### [Supplied material]
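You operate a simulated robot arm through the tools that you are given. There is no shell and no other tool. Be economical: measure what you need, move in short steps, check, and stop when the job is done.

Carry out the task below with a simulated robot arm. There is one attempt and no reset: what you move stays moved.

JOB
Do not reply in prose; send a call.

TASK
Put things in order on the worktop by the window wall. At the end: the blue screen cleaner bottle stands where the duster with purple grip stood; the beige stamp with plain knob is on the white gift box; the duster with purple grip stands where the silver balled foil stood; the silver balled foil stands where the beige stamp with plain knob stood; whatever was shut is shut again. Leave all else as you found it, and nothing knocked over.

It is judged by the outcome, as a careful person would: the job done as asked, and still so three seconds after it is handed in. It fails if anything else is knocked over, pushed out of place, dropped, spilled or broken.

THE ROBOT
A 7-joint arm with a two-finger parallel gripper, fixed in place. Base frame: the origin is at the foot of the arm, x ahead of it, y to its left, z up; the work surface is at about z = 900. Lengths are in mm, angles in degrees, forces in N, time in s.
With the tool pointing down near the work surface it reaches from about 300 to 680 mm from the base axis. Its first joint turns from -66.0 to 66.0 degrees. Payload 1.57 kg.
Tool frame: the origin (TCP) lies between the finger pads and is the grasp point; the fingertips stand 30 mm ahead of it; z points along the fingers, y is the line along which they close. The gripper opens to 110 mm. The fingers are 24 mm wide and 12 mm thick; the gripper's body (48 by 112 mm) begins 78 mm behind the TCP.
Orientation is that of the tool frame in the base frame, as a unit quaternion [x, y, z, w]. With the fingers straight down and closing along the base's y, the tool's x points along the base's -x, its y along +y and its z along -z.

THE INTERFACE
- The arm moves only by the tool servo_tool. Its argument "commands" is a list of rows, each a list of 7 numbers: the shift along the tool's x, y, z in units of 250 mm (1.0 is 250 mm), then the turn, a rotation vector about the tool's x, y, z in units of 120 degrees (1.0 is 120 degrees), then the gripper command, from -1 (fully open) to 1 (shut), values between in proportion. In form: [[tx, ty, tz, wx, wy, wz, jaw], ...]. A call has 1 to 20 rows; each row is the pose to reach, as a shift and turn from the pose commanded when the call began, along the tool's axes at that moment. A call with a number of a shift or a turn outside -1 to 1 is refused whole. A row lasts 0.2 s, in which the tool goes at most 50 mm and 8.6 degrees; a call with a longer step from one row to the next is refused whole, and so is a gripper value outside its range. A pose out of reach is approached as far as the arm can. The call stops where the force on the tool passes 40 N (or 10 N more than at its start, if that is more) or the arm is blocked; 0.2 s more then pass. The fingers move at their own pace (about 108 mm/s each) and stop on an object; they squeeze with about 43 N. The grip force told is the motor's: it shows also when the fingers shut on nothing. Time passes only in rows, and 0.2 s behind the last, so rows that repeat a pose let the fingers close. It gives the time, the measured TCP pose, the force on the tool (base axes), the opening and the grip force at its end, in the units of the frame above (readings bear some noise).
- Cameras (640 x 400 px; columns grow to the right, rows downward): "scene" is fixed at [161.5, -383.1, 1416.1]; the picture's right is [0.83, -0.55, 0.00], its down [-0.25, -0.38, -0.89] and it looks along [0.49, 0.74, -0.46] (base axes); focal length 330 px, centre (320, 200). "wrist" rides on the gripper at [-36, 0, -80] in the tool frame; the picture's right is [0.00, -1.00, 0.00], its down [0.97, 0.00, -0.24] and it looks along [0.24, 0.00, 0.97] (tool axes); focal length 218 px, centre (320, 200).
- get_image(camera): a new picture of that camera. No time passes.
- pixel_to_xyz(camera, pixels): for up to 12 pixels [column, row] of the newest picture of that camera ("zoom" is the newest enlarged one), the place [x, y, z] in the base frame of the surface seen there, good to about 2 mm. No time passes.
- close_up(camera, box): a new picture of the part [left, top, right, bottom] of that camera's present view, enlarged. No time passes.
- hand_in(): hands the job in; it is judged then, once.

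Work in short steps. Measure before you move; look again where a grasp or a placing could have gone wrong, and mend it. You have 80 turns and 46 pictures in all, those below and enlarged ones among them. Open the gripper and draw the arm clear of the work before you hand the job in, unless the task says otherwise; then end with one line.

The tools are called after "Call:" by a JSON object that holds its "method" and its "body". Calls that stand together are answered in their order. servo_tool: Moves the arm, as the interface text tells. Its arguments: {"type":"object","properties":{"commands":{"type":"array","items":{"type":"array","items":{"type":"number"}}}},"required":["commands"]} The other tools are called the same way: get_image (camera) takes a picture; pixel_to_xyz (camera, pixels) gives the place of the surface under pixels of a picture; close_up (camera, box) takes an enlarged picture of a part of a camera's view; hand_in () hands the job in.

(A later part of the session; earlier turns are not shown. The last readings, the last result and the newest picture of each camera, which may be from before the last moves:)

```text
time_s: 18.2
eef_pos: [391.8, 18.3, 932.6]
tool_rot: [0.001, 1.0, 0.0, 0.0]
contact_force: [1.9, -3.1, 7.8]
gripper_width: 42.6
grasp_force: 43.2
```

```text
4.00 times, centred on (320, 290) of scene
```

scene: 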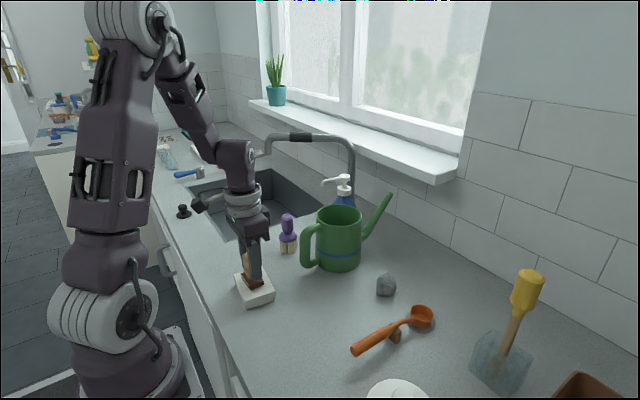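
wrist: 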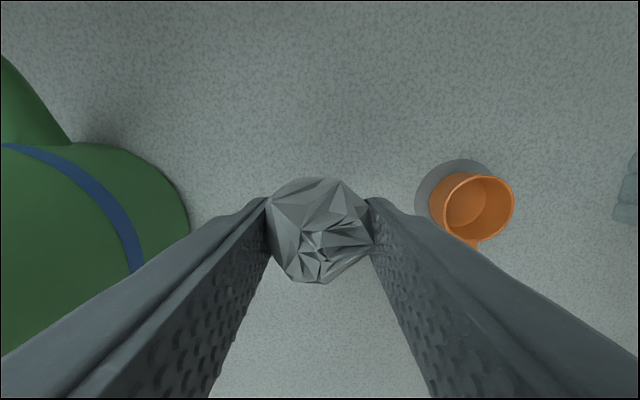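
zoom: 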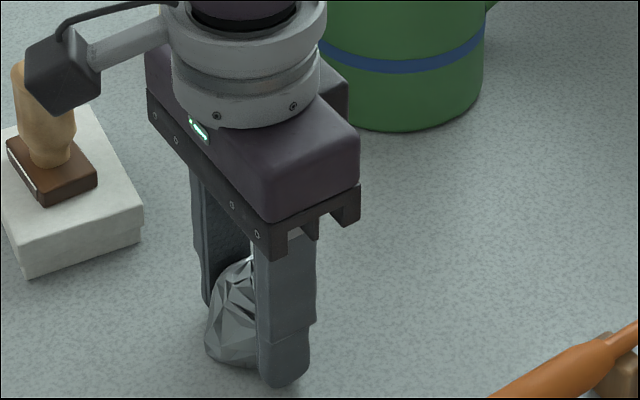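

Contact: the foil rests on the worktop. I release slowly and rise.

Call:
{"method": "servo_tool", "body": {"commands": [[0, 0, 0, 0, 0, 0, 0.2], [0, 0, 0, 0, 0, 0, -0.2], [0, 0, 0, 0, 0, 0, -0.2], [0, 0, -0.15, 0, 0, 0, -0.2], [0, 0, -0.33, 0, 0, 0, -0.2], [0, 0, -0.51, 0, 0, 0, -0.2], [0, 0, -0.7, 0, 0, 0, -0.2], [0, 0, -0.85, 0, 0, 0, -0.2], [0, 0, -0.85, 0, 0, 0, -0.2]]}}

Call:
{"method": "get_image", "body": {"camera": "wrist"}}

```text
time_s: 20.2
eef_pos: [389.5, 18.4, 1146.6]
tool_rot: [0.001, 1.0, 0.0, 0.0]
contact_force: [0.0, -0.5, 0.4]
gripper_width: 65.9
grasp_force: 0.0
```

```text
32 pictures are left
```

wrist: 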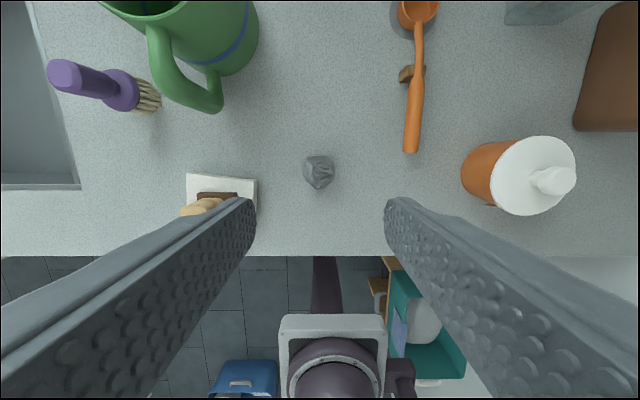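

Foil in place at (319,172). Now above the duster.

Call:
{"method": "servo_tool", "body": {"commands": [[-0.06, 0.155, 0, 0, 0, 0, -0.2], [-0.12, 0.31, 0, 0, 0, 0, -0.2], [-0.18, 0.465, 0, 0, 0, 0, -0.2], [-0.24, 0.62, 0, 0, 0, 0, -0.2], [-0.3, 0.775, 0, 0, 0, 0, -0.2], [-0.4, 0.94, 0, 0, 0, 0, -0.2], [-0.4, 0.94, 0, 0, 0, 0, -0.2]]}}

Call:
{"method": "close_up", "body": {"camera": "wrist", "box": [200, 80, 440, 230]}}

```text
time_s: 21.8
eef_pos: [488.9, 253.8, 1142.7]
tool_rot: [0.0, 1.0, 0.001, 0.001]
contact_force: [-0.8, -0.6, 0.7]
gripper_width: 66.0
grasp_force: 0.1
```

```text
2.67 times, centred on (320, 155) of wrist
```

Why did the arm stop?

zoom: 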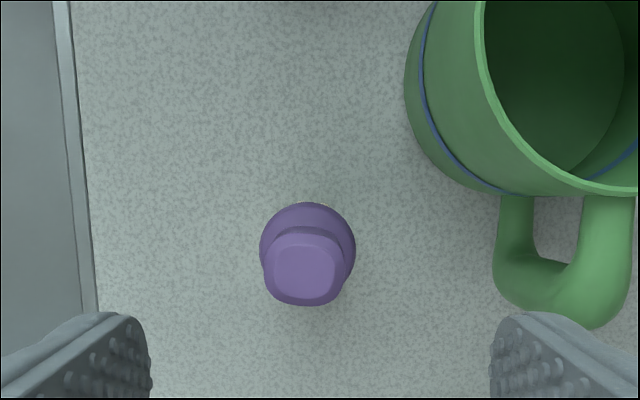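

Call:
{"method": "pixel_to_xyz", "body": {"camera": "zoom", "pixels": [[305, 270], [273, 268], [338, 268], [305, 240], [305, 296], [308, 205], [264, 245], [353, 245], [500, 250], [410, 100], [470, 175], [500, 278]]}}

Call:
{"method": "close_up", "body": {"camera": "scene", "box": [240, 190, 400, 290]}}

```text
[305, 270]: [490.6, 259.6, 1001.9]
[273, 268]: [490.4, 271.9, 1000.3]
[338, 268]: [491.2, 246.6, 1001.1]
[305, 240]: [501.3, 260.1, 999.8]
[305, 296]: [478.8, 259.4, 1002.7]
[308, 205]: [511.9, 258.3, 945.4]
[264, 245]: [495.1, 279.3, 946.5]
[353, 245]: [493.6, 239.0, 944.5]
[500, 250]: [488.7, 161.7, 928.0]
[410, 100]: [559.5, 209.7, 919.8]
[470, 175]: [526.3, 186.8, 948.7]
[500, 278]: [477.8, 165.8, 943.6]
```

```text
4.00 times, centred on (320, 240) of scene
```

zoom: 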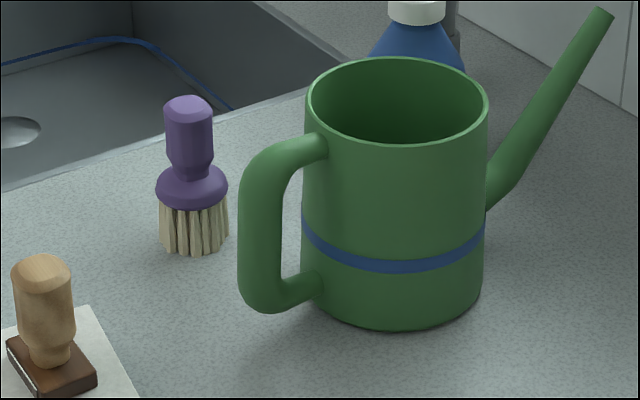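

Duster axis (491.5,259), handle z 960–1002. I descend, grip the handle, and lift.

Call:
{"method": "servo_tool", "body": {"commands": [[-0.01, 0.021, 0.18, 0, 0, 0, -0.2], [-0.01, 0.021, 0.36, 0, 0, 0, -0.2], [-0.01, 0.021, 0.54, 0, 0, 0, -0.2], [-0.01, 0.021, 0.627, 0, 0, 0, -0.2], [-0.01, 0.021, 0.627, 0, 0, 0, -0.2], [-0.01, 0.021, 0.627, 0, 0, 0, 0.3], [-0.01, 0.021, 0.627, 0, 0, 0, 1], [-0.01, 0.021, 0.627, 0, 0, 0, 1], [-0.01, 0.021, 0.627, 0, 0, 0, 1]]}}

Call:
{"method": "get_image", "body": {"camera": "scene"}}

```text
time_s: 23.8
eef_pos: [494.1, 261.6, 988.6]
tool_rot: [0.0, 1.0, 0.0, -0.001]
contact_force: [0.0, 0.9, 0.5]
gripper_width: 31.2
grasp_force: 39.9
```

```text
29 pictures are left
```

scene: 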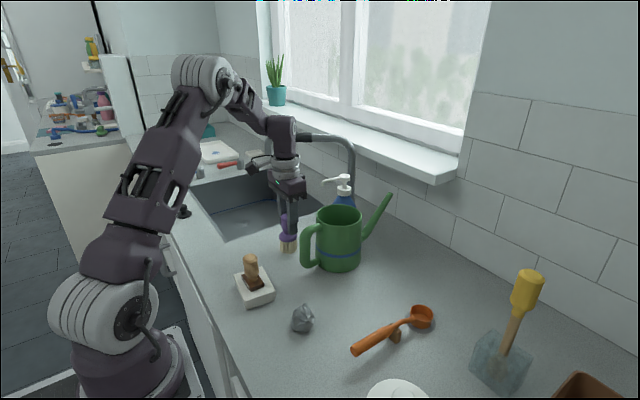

### [Given problem]
Look through the listing and extract every line with "fixed" in it.

### [Finished exercise]
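A 7-joint arm with a two-finger parallel gripper, fixed in place. Base frame: the origin is at the foot of the arm, x ahead of it, y to its left, z up; the work surface is at about z = 900. Lengths are in mm, angles in degrees, forces in N, time in s.
- Cameras (640 x 400 px; columns grow to the right, rows downward): "scene" is fixed at [161.5, -383.1, 1416.1]; the picture's right is [0.83, -0.55, 0.00], its down [-0.25, -0.38, -0.89] and it looks along [0.49, 0.74, -0.46] (base axes); focal length 330 px, centre (320, 200). "wrist" rides on the gripper at [-36, 0, -80] in the tool frame; the picture's right is [0.00, -1.00, 0.00], its down [0.97, 0.00, -0.24] and it looks along [0.24, 0.00, 0.97] (tool axes); focal length 218 px, centre (320, 200).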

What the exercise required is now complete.